If you love somebody, set them free...
O.k., let's do a little close reading with a nifty twist of deconstructivist cunning. I want to quote a rather longish passage from the Introduction for Teachers of Whitman, supplementing it with footnotes on what I think I read. My main focus in doing this is the way author and text are constructed in this passage, and the way the introduction deconstructs itself by what it has to say about Walt Whitman's poems and the implications of Hypertext.
"Leaves
of Grass holds a central place [1] in
the American literary tradition, and "Song of Myself" is widely
considered to be Whitman's single most important poem. In decisive fashion,
Whitman broke the dominance of English conventions of rhythm and rhyme
and substituted for them a new and more supple free verse form suited to
the individualism of his country. Not surprisingly, then, Leaves has had
an extraordinary impact on the development of twentieth- century literature
and culture.
Whitman's significance [2] is seen in the college curriculum where he is taught in selected History and American Studies courses and in a wide range of English courses, including Freshman English, upper division period and genre courses, and graduate seminars. Whitman's centrality [3] to American culture has been recognized by publishers (e.g., Norton and Macmillan) who have created anthologies that make Whitman poems available for both halves of the American literature survey course. Paradoxically yet accurately, Whitman is seen to be a major figure in antebellum culture as well as a potent force in the development of modern poetry. [Take a break [4]]
Whitman's work is fundamental [5] to our evolving sense of ourselves [6] as Americans. His continuing vitality--for women and men and for various ethnic groups--is illustrated by the many recent reconsiderations of Whitman in popular and high culture, specifically in films such as Bull Durham, Dead Poets Society, and Until the End of the World, in recent fiction by Maxine Hong Kingston, Gloria Naylor, Julia Alvarez, and John Vernon, and in the work of contemporary poets such as June Jordan and Galway Kinnell.
To a significant extent, Whitman's "Song of Myself" has become part of the very texture of the way we think about ourselves [7], our communities, our world. This poem--as challenging as it is dazzling--is a foundational document of American culture [8]. First appearing as the lead poem of Leaves of Grass (1855), "Song of Myself" is commonly referred to as if it were a single, stable entity [9]. Yet this work took various forms and had various titles in the six different editions of Leaves of Grass (following convention, we refer to the poem by its final title). Between 1855 and 1892, Whitman continuously added and deleted lines, phrases, and entire sections; he changed emphases; and he reconceived the place of this epic undertaking within his overall project (the poem is more than 1300 lines in all printed versions).
Whitman also experimented with radically different ways of dividing "Song of Myself" into parts: for example, he presented the poem both without any numbered sections and with as many as 372 sections.

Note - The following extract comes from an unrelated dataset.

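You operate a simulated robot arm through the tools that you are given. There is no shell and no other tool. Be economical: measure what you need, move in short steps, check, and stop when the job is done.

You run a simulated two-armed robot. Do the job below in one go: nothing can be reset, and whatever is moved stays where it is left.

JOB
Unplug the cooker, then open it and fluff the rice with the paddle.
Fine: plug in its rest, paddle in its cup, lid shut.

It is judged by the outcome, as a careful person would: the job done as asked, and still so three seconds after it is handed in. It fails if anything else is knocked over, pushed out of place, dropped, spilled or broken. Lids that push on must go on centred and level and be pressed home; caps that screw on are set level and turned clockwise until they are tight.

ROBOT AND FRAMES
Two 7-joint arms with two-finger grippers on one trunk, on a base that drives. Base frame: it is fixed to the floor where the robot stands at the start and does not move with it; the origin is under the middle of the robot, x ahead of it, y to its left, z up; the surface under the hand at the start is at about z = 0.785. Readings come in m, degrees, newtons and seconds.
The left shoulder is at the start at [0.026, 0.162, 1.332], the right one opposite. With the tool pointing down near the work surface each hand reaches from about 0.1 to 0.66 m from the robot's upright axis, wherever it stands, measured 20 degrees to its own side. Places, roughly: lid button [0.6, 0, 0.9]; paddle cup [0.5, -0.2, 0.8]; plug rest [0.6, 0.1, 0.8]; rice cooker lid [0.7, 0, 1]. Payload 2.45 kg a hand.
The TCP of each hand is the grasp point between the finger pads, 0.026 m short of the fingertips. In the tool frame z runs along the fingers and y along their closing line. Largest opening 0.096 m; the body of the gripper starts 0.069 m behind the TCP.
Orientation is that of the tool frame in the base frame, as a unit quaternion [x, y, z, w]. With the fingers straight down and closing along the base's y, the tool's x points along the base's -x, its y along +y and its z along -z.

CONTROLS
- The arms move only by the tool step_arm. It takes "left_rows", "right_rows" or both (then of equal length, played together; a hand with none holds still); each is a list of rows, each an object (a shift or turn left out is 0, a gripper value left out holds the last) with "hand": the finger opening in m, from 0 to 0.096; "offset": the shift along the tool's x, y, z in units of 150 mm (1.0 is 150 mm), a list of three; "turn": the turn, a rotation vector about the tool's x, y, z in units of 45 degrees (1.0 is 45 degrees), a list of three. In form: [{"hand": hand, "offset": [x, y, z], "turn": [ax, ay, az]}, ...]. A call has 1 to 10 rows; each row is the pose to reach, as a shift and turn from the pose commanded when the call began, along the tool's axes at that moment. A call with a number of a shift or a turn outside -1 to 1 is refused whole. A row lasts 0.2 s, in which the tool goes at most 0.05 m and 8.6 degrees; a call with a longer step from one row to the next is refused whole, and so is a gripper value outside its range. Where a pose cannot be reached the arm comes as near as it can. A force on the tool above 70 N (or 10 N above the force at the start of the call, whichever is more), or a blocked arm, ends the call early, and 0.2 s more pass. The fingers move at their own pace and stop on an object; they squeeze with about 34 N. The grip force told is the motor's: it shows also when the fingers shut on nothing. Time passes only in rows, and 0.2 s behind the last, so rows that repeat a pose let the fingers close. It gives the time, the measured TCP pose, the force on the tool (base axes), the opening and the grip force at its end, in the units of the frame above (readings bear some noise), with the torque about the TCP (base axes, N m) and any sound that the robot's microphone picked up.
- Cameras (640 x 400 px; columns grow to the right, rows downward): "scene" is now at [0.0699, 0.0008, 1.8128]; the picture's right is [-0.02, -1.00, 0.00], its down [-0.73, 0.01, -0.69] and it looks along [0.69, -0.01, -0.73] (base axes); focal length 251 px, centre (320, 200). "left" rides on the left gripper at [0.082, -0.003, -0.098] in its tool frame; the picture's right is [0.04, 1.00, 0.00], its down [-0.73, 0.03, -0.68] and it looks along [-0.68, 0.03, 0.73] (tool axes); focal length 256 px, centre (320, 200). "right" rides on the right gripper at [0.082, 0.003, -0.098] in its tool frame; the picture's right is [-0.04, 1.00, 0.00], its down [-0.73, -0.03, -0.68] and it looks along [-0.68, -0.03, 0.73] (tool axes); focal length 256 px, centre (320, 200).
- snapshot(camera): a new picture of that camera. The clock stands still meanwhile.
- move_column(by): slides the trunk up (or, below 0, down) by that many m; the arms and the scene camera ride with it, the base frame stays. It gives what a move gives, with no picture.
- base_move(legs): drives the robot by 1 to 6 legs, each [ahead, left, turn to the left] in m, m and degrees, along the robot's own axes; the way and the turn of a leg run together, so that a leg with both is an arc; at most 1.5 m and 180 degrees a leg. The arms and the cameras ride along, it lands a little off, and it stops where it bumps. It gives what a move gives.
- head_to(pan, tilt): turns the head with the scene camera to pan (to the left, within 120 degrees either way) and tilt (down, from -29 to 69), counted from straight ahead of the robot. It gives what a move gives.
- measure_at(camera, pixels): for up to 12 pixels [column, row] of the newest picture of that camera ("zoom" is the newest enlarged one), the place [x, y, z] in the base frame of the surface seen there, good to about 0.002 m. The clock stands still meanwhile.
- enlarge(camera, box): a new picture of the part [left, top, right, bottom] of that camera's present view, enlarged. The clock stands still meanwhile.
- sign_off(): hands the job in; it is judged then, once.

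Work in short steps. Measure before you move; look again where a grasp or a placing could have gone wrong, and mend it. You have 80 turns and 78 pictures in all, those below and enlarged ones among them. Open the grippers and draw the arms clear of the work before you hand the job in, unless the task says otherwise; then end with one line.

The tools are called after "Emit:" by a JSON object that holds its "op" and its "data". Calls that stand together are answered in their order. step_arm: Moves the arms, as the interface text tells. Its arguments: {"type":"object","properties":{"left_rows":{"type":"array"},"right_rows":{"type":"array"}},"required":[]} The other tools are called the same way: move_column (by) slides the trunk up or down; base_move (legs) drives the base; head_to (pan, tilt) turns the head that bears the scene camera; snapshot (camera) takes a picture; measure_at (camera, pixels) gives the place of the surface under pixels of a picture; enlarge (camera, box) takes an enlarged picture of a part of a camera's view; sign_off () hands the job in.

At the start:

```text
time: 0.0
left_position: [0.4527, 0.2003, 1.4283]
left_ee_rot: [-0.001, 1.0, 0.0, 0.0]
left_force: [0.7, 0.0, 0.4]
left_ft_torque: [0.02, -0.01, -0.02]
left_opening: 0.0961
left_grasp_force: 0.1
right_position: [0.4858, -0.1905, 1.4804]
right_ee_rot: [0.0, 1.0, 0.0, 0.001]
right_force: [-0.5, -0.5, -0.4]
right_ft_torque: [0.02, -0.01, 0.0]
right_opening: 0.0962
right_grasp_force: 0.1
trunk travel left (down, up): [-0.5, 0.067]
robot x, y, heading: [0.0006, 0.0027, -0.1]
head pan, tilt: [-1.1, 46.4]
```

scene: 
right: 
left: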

Because "Song of Myself" exists in such a rich variety of states (including manuscript and notebook drafts and corrected page proofs), it is better understood in terms of process rather than product, fluidity rather than stability [10]. [...]
By "hypertext" we mean an electronic document characterized by links that allow readers to experience the text in various sequences as they choose to follow different avenues of information via connecting points [11]. [...]
[Summary]
[1] I read "centrality". I smell "canonicity". [return]
[2] It reeks of "canonicity".[return]
[3] Now I literally read "centrality".[return]
[4]Let's recapitulate:
What we have been told in the last two paragraphs is that Walt Whitman
is important because he is important. Or to be more accurate: He is important
because people think he is important and publish him and teach him. And
because people think he is important he is central. Of course, in a very
fundamental way, all of this is true. A valid construct, but still a construct.
And like most constructs, it rests on the basis of a circular argument.[return]
[5] I read, excuse the quibble,
"fundamentalism".[return]
[6] Obviously, I don't know about you, but I'm frigging German, and now I feel even more apologetic about it than I usually do. Walt Whitman contributes to the text of myself, too. And he wasn't really supposed to! He's only for the free and the brave. I guess it's Walt's fault.[return]
[7] I read "centrality". I smell "elitism". What do the kids in the Ghetto care about Walt Whitman? Or the immigrants trying to work three jobs to have money to send home and get one kid through college? Or the average person in the bus to Friendship Heights? Ask them. Not everybody who walks the streets quotes Walt Whitman on every corner.[return]
[8] I read "origin". I smell root-tree. - Let's recapitulate again at this point. All of the categories with which the authors have labelled Walt Whitman so far have one thing in common: they describe his writings as somehow "essential". Walt Whitman's poetry is a single, stable entity, formative of American culture.[return]
[9] So far, the authors have talked about "status". Now they contemplate the text, and all of a sudden I read that the text does not really exist as a single, stable entity, although it did just one line before, where the authors erected the whole American culture on top of it. I get the impression that they have built on sand.[return]
[10] I think by now it has become pretty obvious that the authors apply a double standard to Walt Whitman. On the one hand, the try to construct him as essential and overall important, probably because they feel that otherwise they would have wasted their time reading him, on the other hand, they try to construct his text as unstable and fluid, probably because they feel everything else would contradict the hypertextual approach to their project.[return]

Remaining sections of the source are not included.